Le but de Lyne est de libérer le public de l’emprise des médias, même si elle se doute que cette première émission ne sera pas suffisante. Pour ce, l’audience est clef : rien de sert de prêcher dans le vide. L’argent aussi sera clef, mais Lyne le trouvera par d’autres moyens.

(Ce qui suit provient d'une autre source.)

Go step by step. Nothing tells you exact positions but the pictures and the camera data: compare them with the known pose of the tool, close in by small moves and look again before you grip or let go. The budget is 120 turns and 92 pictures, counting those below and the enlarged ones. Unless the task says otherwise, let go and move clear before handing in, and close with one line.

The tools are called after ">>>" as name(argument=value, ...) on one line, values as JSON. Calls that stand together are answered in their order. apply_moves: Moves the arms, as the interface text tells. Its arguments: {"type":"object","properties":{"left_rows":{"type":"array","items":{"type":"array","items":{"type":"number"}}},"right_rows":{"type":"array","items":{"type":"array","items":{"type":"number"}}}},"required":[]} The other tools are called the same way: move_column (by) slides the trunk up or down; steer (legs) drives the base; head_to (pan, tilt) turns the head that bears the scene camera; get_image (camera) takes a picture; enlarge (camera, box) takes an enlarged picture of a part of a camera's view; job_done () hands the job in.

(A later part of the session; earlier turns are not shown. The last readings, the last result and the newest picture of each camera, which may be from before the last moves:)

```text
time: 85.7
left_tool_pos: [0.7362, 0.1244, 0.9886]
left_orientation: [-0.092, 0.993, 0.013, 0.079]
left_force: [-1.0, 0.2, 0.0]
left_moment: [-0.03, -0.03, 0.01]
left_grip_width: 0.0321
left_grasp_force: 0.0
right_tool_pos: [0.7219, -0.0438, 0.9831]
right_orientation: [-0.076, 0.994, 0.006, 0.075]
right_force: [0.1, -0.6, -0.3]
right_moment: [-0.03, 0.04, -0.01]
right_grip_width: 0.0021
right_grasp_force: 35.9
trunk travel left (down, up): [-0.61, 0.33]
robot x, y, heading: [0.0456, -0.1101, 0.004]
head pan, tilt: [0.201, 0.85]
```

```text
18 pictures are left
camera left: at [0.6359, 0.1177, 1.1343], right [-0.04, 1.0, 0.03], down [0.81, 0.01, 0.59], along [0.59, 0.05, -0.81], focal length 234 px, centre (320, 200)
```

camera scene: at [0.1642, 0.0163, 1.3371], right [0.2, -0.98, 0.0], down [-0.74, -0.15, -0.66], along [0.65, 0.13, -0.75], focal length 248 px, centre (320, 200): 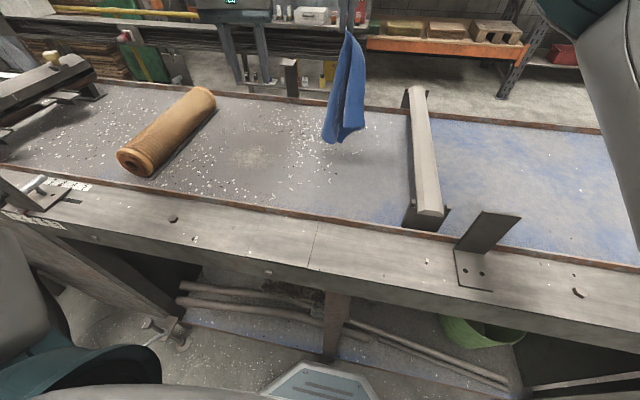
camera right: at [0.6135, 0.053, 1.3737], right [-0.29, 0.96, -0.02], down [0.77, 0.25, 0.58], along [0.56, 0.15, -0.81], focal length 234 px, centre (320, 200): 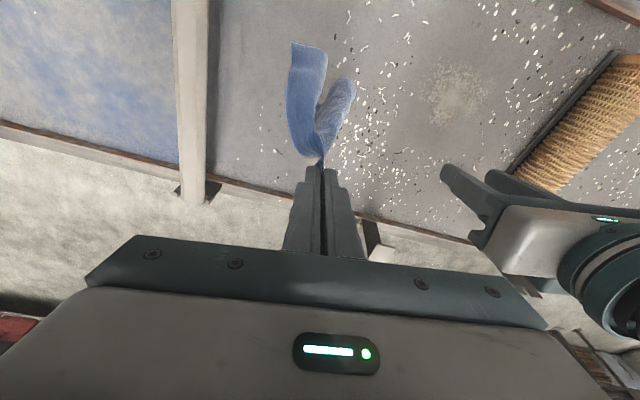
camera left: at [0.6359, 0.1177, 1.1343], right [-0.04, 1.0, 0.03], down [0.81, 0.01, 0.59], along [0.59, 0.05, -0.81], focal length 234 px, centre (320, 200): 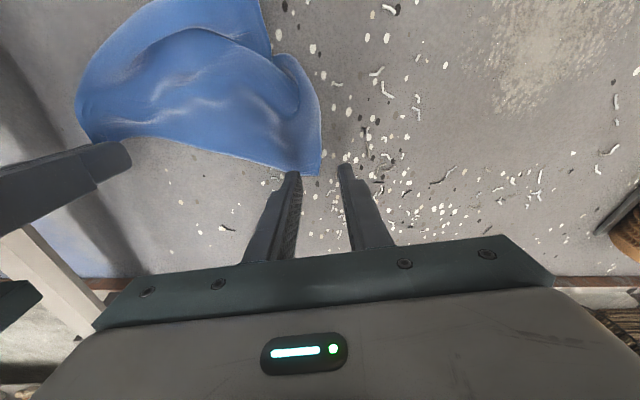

Pourquoi les candidats anonymes sont-ils avilis, « entassés dans un dortoir et chargés de récurer les chiottes », afin de les dégoûter de leur désir de célébrité et subissent de « violentes cérémonies de castration symbolique » ?
Pour Gerard Lebenstrie, psychanalyste scandalisé par Obsession Célébrité, les épreuves subies par les candidats pour les inciter à abandonner leur quête de célébrité sont telles des « cérémonies de castrations », la castration étant le symbole de l’humiliation suprême. Des exemples ? Boire de l’urine, se faire tatouer Esclave, subir des électrochocs… Ce n’est pas si loin des épreuves réellement proposées dans Dilemme ou Fear Factor.

 

Pourquoi le psychanalyste qui s’oppose à cette émission et reçoit Paloma, candidate malheureuse, obsédée par la gloriole, couche-t-il avec elle ? Est-il un pervers ?
Paloma est une séductrice hors pair…

Vous êtes-vous fait psychanalyser ?
Non, vous pensez que je devrais ? (rires) Plus sérieusement, j’ai préféré me documenter : lecture, émissions, conférences de Freud, Lacan, Clotilde Leguil, Jacques-Alain Miller, Colette Soler… Le plus difficile a été de rendre tout cela intelligible ! L’entrée en analyse de Paloma est inspirée de celle de Marc-Olivier Fogiel et d’autres personnalités, qui racontent joliment leur « première séance » dans le film éponyme de Gérard Miller.

Faites-vous allusion au Divan de Fogiel, quand vous parlez de Médias sur le divan, animée par un psy « bizarre » ?
Le nom de l’émission est en effet un clin d’œil au Divan de Marc-Olivier Fogiel, lui-même une reprise du Divan d’Henri Chapier sur FR3 dans les années 1990. En revanche, le psychanalyste de La Fin des idoles, Gerhard (qui est « bizarre » aux yeux de Paloma car elle ne connait rien à l’analyse) a un air de parenté avec Gérard Miller, Jacques-Alain Miller, et bien sûr Lacan lui-même.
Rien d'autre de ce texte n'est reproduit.